Intéressante et frustrante, voici la première grande exposition personnelle en Europe de l’artiste nord-américain Sam Gilliam, né en 1933 à Tupelo (Mississippi).
Le parcours dans les salles immaculées du Kunstmuseum permet de découvrir les œuvres réalisées pendant six années, de 1967 à 1973, certes déterminantes, mais qui n’offrent qu’un regard très limité sur un riche parcours de plus d’un demi-siècle de création. Artiste africain-américain passionné de free jazz, Gilliam s’installe à Washington D.C. en 1962, où il se lie aux peintres de la colorfield painting.

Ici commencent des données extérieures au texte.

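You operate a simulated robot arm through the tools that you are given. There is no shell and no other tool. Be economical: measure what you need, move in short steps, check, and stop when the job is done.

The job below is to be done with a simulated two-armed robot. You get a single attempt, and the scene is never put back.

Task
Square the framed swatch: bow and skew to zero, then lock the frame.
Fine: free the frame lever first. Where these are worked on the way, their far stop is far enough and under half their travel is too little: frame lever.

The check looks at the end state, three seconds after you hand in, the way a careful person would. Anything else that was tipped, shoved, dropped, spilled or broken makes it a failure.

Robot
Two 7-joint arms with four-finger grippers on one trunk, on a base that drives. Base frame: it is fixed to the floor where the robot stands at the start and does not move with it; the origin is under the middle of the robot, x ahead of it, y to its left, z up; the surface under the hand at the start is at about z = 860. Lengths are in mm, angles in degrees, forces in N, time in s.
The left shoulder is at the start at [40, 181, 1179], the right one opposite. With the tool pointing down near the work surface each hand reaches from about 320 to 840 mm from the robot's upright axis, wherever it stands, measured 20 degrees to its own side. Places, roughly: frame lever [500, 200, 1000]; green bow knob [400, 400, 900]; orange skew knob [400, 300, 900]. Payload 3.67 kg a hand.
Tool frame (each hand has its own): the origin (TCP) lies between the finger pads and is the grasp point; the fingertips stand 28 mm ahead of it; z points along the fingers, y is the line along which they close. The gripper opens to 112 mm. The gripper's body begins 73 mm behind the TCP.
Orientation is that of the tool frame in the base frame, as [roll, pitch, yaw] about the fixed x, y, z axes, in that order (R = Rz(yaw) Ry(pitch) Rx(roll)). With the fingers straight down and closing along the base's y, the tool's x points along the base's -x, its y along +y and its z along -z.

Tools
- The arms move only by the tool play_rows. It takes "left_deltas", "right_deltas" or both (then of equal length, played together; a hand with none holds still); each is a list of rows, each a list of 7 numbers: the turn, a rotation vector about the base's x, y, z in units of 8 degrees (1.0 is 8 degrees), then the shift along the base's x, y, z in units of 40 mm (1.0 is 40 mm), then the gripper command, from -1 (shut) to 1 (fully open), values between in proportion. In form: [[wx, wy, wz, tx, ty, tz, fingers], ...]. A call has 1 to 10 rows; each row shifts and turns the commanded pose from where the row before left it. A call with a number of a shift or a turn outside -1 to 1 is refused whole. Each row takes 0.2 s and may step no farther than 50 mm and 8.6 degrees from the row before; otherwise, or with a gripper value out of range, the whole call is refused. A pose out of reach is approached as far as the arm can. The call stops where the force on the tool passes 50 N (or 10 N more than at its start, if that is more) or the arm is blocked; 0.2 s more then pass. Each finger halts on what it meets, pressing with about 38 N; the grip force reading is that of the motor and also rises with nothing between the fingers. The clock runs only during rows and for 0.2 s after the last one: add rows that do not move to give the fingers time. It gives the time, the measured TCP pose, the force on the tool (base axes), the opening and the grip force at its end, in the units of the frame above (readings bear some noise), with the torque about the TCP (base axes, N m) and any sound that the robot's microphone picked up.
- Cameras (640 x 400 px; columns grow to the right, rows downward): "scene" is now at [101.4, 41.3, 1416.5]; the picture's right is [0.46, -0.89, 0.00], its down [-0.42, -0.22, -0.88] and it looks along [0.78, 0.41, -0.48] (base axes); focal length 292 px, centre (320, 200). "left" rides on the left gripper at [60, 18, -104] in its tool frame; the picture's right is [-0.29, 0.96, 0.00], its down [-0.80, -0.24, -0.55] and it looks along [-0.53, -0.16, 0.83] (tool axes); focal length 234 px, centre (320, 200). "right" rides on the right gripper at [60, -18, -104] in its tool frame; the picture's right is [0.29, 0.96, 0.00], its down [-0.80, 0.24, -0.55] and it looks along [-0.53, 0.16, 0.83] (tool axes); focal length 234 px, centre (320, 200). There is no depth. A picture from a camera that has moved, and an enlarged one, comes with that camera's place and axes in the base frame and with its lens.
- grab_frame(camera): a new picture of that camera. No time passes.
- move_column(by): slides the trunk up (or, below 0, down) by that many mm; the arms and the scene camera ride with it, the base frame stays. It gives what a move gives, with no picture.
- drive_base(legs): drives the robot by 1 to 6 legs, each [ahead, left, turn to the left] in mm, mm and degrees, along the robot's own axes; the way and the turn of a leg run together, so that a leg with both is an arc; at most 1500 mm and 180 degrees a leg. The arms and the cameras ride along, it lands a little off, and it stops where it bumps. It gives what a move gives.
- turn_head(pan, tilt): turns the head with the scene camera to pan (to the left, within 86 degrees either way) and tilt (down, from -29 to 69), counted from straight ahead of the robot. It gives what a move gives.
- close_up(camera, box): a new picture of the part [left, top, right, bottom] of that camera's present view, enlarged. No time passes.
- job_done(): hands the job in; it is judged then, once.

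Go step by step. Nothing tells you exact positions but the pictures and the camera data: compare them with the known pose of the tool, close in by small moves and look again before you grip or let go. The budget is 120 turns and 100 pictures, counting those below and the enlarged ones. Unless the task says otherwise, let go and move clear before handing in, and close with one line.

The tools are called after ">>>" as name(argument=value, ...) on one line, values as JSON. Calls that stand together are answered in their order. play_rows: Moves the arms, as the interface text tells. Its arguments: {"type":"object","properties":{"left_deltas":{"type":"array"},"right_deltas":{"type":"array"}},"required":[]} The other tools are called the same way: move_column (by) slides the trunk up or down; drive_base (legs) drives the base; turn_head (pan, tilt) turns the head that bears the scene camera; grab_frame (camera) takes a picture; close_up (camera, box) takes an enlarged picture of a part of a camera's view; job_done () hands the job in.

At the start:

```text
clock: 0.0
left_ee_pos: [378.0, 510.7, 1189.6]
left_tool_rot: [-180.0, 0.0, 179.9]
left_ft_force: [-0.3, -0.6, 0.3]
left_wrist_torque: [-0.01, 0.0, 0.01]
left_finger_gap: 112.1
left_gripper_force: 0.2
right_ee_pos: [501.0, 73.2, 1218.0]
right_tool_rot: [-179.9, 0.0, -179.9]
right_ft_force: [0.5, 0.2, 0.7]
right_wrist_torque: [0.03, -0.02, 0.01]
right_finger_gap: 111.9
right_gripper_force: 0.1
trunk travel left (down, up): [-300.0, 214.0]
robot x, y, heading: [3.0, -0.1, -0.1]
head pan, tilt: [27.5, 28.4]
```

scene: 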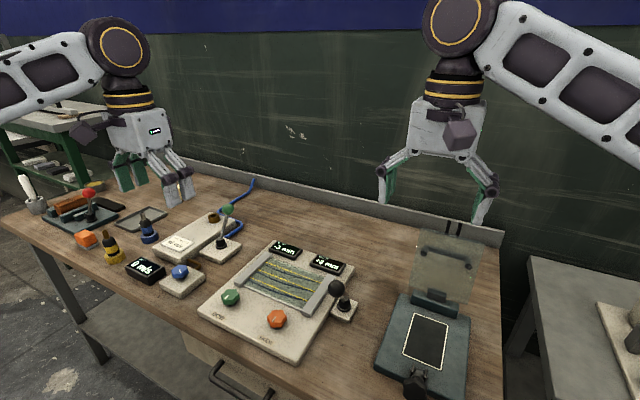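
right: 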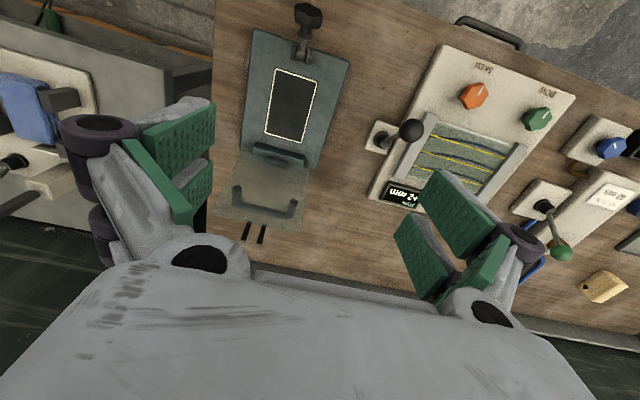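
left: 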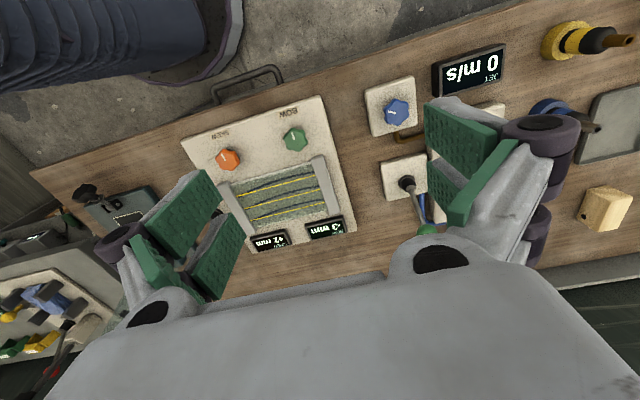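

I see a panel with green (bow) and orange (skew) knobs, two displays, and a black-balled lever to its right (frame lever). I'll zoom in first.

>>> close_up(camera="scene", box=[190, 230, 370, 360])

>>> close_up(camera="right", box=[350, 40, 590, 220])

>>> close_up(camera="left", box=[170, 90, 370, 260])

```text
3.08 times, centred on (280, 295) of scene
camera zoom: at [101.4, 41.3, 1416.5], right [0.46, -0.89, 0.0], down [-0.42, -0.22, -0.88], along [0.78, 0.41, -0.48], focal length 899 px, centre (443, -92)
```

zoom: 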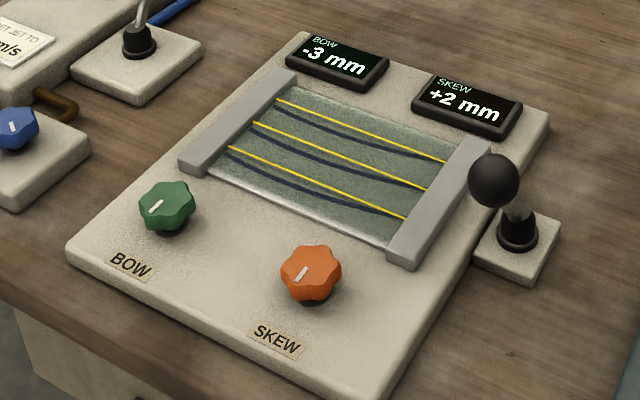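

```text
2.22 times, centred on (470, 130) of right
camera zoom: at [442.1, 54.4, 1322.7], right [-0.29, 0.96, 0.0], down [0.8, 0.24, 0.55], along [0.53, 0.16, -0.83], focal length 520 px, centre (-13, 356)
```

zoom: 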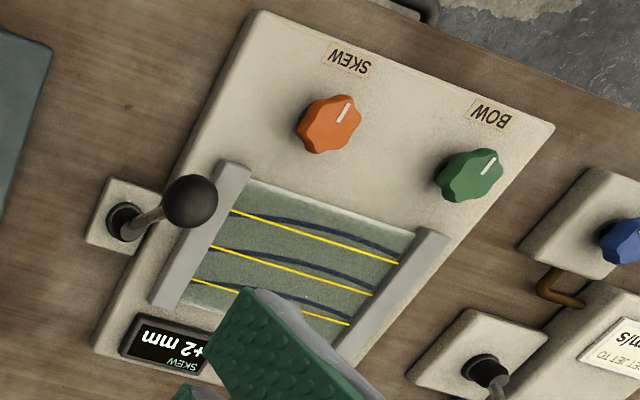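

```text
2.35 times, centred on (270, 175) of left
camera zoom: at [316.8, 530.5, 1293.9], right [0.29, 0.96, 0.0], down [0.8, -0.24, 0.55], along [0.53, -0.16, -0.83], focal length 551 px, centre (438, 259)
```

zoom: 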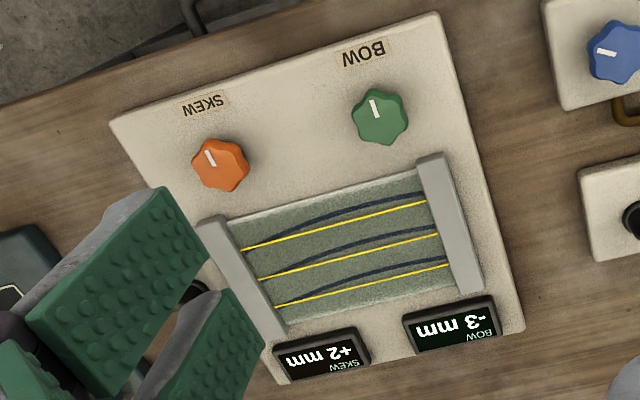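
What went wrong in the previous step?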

Il réalise en 1965 des peintures hard-edge, des formes géométriques monochromes nettes et dynamiques, avant d’abandonner toute rigueur hypercontrôlée en 1967, année où commence cette exposition et où il réalise ses premiers beveled-edge paintings. Il verse de la peinture acrylique diluée sur de grandes toiles non apprêtées, pour ensuite les plier et les froisser alors que la peinture est encore fraîche. Puis il les tend sur des châssis dont les bords diagonaux inclinés sont orientés vers l’extérieur, conférant à l’œuvre des qualités spatiales particulières. En 1968, cet audacieux coloriste réalise ses premiers Drapes. Il renonce au châssis et enduit de peinture de grandes toiles qui flottent avec souplesse, fixées en plusieurs points au plafond ou au mur, parfois aussi disposées sur le sol. La nouveauté de ces Drapes réside dans la diversité des formes aléatoires renouvelées à chaque présentation. Il est vraiment dommage que l’exposition s’arrête en 1973, Gilliam est toujours vivant, et il a beaucoup créé depuis quarante ans !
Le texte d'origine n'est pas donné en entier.